:: DATASET CONTENT ::

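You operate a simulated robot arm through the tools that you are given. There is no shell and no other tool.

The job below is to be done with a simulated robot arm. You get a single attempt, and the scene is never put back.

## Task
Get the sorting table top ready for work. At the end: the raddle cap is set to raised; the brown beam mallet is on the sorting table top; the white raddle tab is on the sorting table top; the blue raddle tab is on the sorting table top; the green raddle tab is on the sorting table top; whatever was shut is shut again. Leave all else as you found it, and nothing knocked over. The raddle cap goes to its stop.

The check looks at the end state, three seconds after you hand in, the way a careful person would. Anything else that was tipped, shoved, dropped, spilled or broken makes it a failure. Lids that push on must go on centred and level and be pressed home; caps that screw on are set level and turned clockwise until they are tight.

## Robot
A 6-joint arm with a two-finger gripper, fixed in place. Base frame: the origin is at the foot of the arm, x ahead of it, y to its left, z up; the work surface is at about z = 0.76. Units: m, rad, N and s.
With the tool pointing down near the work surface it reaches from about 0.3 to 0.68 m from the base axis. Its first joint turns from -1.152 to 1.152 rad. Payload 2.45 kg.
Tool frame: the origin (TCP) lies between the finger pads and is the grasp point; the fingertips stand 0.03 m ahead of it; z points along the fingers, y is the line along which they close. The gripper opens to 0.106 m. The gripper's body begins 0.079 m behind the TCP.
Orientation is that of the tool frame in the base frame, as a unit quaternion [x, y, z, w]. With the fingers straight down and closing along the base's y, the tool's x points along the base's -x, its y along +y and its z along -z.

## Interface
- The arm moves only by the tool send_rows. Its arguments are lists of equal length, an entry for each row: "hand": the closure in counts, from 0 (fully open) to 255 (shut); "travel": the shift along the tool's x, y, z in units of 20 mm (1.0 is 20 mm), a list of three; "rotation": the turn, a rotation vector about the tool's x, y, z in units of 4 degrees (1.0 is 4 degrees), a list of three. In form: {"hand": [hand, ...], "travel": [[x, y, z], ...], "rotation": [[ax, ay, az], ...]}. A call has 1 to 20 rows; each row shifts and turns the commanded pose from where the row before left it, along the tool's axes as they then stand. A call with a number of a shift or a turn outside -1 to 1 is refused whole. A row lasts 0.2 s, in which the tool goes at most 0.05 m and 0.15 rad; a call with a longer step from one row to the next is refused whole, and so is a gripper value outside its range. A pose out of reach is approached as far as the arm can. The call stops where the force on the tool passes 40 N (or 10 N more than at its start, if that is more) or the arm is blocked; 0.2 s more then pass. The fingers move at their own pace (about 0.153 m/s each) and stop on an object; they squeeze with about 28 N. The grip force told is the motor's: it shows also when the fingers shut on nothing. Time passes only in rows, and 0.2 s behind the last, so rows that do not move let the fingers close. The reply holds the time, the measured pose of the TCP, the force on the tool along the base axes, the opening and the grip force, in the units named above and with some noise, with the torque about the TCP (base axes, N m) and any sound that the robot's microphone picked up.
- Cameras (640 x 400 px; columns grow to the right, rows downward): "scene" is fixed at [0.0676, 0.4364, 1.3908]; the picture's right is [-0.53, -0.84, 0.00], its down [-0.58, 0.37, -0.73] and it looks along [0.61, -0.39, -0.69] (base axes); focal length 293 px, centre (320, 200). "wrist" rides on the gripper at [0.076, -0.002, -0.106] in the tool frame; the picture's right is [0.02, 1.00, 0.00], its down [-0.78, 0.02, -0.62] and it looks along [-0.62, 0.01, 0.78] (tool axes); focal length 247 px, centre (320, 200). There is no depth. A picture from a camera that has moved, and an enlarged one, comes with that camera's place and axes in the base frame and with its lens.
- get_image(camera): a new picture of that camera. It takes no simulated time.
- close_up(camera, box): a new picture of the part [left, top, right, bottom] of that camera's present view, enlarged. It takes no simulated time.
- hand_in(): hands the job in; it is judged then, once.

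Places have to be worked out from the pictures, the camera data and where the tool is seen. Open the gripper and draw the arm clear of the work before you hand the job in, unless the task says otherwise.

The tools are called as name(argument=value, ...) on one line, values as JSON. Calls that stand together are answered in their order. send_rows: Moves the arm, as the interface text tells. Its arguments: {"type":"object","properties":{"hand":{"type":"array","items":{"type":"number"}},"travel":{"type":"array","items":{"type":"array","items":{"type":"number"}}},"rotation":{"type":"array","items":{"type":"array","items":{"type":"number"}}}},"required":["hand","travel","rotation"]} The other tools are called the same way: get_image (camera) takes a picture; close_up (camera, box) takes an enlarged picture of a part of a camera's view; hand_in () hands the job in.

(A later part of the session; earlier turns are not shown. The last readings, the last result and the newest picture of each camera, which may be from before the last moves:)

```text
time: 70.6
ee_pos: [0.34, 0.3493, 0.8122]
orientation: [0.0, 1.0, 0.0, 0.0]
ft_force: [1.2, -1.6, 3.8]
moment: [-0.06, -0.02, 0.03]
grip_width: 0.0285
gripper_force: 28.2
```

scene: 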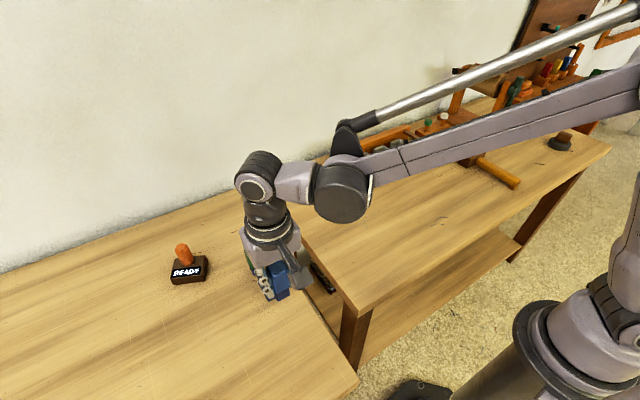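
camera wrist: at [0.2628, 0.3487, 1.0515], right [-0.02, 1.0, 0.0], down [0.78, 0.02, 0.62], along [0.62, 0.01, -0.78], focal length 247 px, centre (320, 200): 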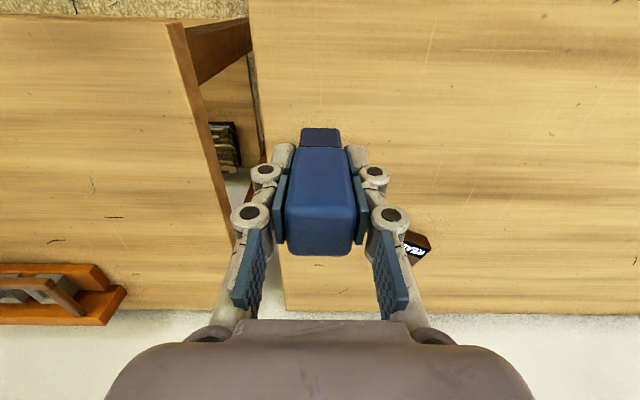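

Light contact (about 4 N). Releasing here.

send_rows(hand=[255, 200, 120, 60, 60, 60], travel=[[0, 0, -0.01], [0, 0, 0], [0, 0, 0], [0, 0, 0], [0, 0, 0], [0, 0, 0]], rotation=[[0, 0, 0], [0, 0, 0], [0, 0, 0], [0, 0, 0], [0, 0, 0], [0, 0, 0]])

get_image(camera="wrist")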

:::

_WHAT NEEDS TO BE DONE_. Take the listing above and restate it word for word, without its pictures.

_ANSWER TO THE PROBLEM_.
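You operate a simulated robot arm through the tools that you are given. There is no shell and no other tool.

The job below is to be done with a simulated robot arm. You get a single attempt, and the scene is never put back.

## Task
Get the sorting table top ready for work. At the end: the raddle cap is set to raised; the brown beam mallet is on the sorting table top; the white raddle tab is on the sorting table top; the blue raddle tab is on the sorting table top; the green raddle tab is on the sorting table top; whatever was shut is shut again. Leave all else as you found it, and nothing knocked over. The raddle cap goes to its stop.

The check looks at the end state, three seconds after you hand in, the way a careful person would. Anything else that was tipped, shoved, dropped, spilled or broken makes it a failure. Lids that push on must go on centred and level and be pressed home; caps that screw on are set level and turned clockwise until they are tight.

## Robot
A 6-joint arm with a two-finger gripper, fixed in place. Base frame: the origin is at the foot of the arm, x ahead of it, y to its left, z up; the work surface is at about z = 0.76. Units: m, rad, N and s.
With the tool pointing down near the work surface it reaches from about 0.3 to 0.68 m from the base axis. Its first joint turns from -1.152 to 1.152 rad. Payload 2.45 kg.
Tool frame: the origin (TCP) lies between the finger pads and is the grasp point; the fingertips stand 0.03 m ahead of it; z points along the fingers, y is the line along which they close. The gripper opens to 0.106 m. The gripper's body begins 0.079 m behind the TCP.
Orientation is that of the tool frame in the base frame, as a unit quaternion [x, y, z, w]. With the fingers straight down and closing along the base's y, the tool's x points along the base's -x, its y along +y and its z along -z.

## Interface
- The arm moves only by the tool send_rows. Its arguments are lists of equal length, an entry for each row: "hand": the closure in counts, from 0 (fully open) to 255 (shut); "travel": the shift along the tool's x, y, z in units of 20 mm (1.0 is 20 mm), a list of three; "rotation": the turn, a rotation vector about the tool's x, y, z in units of 4 degrees (1.0 is 4 degrees), a list of three. In form: {"hand": [hand, ...], "travel": [[x, y, z], ...], "rotation": [[ax, ay, az], ...]}. A call has 1 to 20 rows; each row shifts and turns the commanded pose from where the row before left it, along the tool's axes as they then stand. A call with a number of a shift or a turn outside -1 to 1 is refused whole. A row lasts 0.2 s, in which the tool goes at most 0.05 m and 0.15 rad; a call with a longer step from one row to the next is refused whole, and so is a gripper value outside its range. A pose out of reach is approached as far as the arm can. The call stops where the force on the tool passes 40 N (or 10 N more than at its start, if that is more) or the arm is blocked; 0.2 s more then pass. The fingers move at their own pace (about 0.153 m/s each) and stop on an object; they squeeze with about 28 N. The grip force told is the motor's: it shows also when the fingers shut on nothing. Time passes only in rows, and 0.2 s behind the last, so rows that do not move let the fingers close. The reply holds the time, the measured pose of the TCP, the force on the tool along the base axes, the opening and the grip force, in the units named above and with some noise, with the torque about the TCP (base axes, N m) and any sound that the robot's microphone picked up.
- Cameras (640 x 400 px; columns grow to the right, rows downward): "scene" is fixed at [0.0676, 0.4364, 1.3908]; the picture's right is [-0.53, -0.84, 0.00], its down [-0.58, 0.37, -0.73] and it looks along [0.61, -0.39, -0.69] (base axes); focal length 293 px, centre (320, 200). "wrist" rides on the gripper at [0.076, -0.002, -0.106] in the tool frame; the picture's right is [0.02, 1.00, 0.00], its down [-0.78, 0.02, -0.62] and it looks along [-0.62, 0.01, 0.78] (tool axes); focal length 247 px, centre (320, 200). There is no depth. A picture from a camera that has moved, and an enlarged one, comes with that camera's place and axes in the base frame and with its lens.
- get_image(camera): a new picture of that camera. It takes no simulated time.
- close_up(camera, box): a new picture of the part [left, top, right, bottom] of that camera's present view, enlarged. It takes no simulated time.
- hand_in(): hands the job in; it is judged then, once.

Places have to be worked out from the pictures, the camera data and where the tool is seen. Open the gripper and draw the arm clear of the work before you hand the job in, unless the task says otherwise.

The tools are called as name(argument=value, ...) on one line, values as JSON. Calls that stand together are answered in their order. send_rows: Moves the arm, as the interface text tells. Its arguments: {"type":"object","properties":{"hand":{"type":"array","items":{"type":"number"}},"travel":{"type":"array","items":{"type":"array","items":{"type":"number"}}},"rotation":{"type":"array","items":{"type":"array","items":{"type":"number"}}}},"required":["hand","travel","rotation"]} The other tools are called the same way: get_image (camera) takes a picture; close_up (camera, box) takes an enlarged picture of a part of a camera's view; hand_in () hands the job in.

(A later part of the session; earlier turns are not shown. The last readings, the last result and the newest picture of each camera, which may be from before the last moves:)

```text
time: 70.6
ee_pos: [0.34, 0.3493, 0.8122]
orientation: [0.0, 1.0, 0.0, 0.0]
ft_force: [1.2, -1.6, 3.8]
moment: [-0.06, -0.02, 0.03]
grip_width: 0.0285
gripper_force: 28.2
```

scene: 
camera wrist: at [0.2628, 0.3487, 1.0515], right [-0.02, 1.0, 0.0], down [0.78, 0.02, 0.62], along [0.62, 0.01, -0.78], focal length 247 px, centre (320, 200): 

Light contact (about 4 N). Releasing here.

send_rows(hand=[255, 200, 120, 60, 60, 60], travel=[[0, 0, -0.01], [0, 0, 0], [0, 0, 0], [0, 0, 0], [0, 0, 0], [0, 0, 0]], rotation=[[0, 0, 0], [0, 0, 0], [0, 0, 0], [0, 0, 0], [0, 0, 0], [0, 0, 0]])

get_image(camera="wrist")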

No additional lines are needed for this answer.